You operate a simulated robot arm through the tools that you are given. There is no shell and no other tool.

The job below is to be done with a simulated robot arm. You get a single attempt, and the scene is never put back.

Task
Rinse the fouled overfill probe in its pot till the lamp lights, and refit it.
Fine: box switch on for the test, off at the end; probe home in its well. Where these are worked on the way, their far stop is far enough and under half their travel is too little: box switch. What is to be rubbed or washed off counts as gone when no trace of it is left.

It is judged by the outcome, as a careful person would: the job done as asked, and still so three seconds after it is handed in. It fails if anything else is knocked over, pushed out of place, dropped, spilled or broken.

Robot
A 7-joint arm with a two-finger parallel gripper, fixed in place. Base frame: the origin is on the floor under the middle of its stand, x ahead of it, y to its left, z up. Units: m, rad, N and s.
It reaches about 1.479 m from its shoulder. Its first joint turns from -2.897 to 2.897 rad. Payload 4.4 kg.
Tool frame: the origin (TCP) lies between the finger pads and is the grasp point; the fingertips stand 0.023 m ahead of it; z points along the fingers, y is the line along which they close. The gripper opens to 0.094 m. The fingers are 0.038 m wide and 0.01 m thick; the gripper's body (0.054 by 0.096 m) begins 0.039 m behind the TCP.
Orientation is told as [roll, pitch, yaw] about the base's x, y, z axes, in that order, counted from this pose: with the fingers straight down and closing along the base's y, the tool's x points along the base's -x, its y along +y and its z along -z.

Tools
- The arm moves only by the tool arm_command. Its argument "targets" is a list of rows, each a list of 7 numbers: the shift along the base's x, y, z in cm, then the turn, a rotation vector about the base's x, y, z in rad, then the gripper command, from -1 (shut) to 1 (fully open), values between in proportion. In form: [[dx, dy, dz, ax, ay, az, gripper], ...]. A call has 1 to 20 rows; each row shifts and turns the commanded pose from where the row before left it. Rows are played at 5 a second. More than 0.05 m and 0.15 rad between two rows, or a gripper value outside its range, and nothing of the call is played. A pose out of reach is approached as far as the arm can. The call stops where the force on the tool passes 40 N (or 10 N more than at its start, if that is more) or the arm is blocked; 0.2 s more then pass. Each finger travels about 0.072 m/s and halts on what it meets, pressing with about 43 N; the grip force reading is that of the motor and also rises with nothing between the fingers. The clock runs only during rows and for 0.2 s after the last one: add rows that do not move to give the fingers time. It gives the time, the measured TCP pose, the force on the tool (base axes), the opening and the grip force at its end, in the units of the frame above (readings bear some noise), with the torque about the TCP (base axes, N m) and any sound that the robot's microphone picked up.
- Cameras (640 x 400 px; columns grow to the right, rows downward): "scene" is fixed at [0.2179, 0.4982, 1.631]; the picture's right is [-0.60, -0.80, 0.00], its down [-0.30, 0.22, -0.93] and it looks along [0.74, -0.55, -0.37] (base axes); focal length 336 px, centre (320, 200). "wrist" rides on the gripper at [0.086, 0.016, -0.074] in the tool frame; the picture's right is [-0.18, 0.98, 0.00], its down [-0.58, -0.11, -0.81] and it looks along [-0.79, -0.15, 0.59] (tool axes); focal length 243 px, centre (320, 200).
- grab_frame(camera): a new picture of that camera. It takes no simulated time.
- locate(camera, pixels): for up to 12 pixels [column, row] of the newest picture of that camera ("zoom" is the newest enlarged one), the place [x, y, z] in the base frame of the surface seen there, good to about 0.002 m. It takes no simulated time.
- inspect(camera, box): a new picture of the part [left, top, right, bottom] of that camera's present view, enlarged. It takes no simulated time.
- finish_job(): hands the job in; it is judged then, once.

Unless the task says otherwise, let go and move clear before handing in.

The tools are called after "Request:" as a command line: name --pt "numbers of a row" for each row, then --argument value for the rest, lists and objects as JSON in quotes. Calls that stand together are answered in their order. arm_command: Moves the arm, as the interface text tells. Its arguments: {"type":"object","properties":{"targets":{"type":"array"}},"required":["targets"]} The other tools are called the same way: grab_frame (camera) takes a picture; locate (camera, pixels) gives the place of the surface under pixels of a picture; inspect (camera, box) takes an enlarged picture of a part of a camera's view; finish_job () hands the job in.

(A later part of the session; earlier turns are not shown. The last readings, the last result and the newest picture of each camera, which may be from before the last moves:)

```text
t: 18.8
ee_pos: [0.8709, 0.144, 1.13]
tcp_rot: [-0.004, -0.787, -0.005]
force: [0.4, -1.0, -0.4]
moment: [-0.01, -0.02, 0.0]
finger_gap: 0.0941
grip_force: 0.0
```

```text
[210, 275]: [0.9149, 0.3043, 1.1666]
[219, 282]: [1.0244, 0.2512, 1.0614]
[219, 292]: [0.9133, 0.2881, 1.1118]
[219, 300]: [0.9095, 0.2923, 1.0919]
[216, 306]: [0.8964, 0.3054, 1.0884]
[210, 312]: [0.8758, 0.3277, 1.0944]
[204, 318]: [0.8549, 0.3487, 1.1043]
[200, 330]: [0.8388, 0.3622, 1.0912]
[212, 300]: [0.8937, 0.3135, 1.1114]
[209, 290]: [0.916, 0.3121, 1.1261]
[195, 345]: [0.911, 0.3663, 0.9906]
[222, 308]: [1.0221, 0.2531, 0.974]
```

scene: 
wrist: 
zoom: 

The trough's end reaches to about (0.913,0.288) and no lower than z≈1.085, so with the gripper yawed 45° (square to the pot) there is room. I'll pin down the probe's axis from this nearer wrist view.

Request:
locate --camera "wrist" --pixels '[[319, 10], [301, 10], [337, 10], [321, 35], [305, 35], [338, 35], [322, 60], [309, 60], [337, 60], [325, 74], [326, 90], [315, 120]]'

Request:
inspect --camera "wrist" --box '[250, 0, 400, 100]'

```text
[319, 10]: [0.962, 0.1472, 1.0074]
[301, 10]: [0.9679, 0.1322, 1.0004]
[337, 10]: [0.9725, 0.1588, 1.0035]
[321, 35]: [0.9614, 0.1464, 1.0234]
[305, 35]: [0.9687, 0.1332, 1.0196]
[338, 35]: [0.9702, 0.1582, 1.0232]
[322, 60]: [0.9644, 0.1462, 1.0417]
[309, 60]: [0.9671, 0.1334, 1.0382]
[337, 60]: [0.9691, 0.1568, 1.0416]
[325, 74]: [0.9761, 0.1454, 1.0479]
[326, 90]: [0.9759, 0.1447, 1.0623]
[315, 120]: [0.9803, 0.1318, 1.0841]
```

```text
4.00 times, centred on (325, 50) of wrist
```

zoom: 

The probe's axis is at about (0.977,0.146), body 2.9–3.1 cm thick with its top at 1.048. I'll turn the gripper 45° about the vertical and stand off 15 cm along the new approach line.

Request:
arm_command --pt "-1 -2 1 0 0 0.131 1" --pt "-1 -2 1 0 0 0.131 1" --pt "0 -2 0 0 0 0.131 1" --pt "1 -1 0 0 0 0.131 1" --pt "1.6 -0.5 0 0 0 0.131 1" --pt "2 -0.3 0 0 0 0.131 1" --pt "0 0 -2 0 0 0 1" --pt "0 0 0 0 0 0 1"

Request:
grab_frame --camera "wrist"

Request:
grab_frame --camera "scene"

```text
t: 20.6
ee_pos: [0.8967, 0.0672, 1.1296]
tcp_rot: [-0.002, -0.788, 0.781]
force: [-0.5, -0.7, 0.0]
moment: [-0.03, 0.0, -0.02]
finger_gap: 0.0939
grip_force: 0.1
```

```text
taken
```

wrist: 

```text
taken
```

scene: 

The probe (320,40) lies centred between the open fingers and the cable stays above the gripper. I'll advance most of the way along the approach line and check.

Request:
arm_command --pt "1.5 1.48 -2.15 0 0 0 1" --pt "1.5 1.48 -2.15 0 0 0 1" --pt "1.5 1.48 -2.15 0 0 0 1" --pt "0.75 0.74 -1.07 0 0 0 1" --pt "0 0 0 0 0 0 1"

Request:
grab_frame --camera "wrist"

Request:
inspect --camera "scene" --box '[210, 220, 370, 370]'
#####
The task.
In the listing above, find each line with the word "judged" and copy it.

Exercise output.
It is judged by the outcome, as a careful person would: the job done as asked, and still so three seconds after it is handed in. It fails if anything else is knocked over, pushed out of place, dropped, spilled or broken.
- finish_job(): hands the job in; it is judged then, once.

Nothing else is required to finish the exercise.